While on my most recent 3h trip to the Asian market, after getting distracted by the variety of produce, the whole aisle of noodles and cooking spices and sauces, I made it to the frozen section. Already laden down with supplies of ingredients that I sort-of-remembered reading about and therefore had to experiment with and supplementing my stash of curry leaves, rampe, Thai basil, and kaffir lime leaves I found the “veggie meat”. As always when in an Asian market, I am suspicious of the English on the package, especially when the package looks exactly like shrimp. And is beside the real shrimp. A quick scan of the ingredients promised “glutinous” something, which I took to mean that this mysterious shrimp-looking like thing was indeed “veggie shrimp” and into the basket it went. How could I resist? I’d have to save the jackfruit for another day – but in the meanwhile my busy brain was trying to figure out how to honour this theme ingredient.

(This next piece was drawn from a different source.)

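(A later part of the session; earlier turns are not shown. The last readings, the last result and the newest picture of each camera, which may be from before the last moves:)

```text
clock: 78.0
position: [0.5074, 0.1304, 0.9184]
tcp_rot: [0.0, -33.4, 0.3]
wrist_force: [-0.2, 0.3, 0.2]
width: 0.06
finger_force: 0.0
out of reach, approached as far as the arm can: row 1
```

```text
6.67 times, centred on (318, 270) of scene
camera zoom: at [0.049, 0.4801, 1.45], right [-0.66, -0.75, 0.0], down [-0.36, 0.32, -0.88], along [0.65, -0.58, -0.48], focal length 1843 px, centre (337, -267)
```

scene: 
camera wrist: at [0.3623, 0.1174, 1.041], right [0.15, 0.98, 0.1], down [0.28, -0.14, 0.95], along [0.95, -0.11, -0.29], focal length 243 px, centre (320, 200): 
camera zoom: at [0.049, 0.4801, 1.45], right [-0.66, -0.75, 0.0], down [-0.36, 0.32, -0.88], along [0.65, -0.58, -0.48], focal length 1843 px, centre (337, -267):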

I don’t cook with mock meat usually – I prefer to call a spade a spade and use tofu, tempeh, or if I’m really ambitious some homemade seitan. But “veggie shrimp”? It was begging to be tried. I decided that I wanted something Thai, and something ‘clean’, so I could taste the shrimp. No use experimenting with an ingredient if you are just going to disguise the taste with a spicy red curry sauce! I was thinking the heady combination of ginger and garlic, and wanted some zip to come from the lime leaves and lemongrass … and with the necessary addition of Thai chillies, this dish was born.
For the first time (ever) I made a concentrated effort at writing down what I was throwing into the saucepan. Turns out my efforts are not wasted – this dish was crisp, clean, and simple. Refreshing and easy to make, it had some nice heat from the Thai chillies I used but wasn’t too spicy. The veggie shrimp was interesting for a novelty item, but I cannot say it replaces tofu in my heart. I dry-sautéed the chillies, lemongrass, lime leaves, garlic, ginger, and peanuts. This made the kitchen smell amazing, and really highlighted the lemongrass. I served it with vermicelli, but rice would soak up the sauce and be lovely as well.
Ginger Garlic Thai Stir-Fry
Time: 20min (ish)
1T. lemongrass, minced
1T. fresh ginger, minced
3 cloves garlic, minced
2-3 kaffir lime leaves
3 red Thai chillies, chopped
0.25c. peanuts, unsalted
1 package (180g) “veggie shrimp” (or extra-firm tofu, cut into whatever fun shape you want!)
1.5T. soy sauce, divided
1.5T. rice wine vinegar, divided
3c. bok choy, chopped (or 2 heads baby bok choy)
1 medium carrot, sliced on the bias
~0.3c. asparagus, cut into 5cm pieces (Tip: separate the stalks from the tops. You will be adding them at different times!)
3 green onions, roughly chopped
1 bundle vermicelli
Other stir fry additions that would be excellent:
– mung bean sprouts, (chinese) broccoli, napa cabbage (instead of bok choy), bell peppers …
1) Prepare the vermicelli as per package directions
2) Preheat a large pan (or wok, if you have it) on medium heat
3) Add the lemongrass and chillies to pan. Stir frequently so as not to burn. Sauté until fragrant
4) Add the ginger, garlic, and peanuts. Stir frequently. Sauté until peanuts lightly roasted
5) Add veggie shrimp, and sear each side of the shrimp.
6) Add 1T. soy sauce and 1T. rice wine vinegar to mixture. Stir and cover. Stir fry until veggie shrimp warmed through
7) Time to add the stir fry veg! If throughout the stir fry the pan is looking dry, add splashes of water. This also helps deglaze the pan.
8) Add the carrots and asparagus stalks. Stir and cook until stalks bright green and carrots almost to the crunchiness of your liking
9) Add the green onions, asparagus tops, and bok choy. Sauté until bok choy is bright green and wilted
10) Splash remaining 0.5T. of soy sauce and rice wine vinegar into mixture. Stir.
11) Turn off heat, add lime juice (to taste). Taste for seasonings. Garnish with fresh cilantro and serve over vermicelli.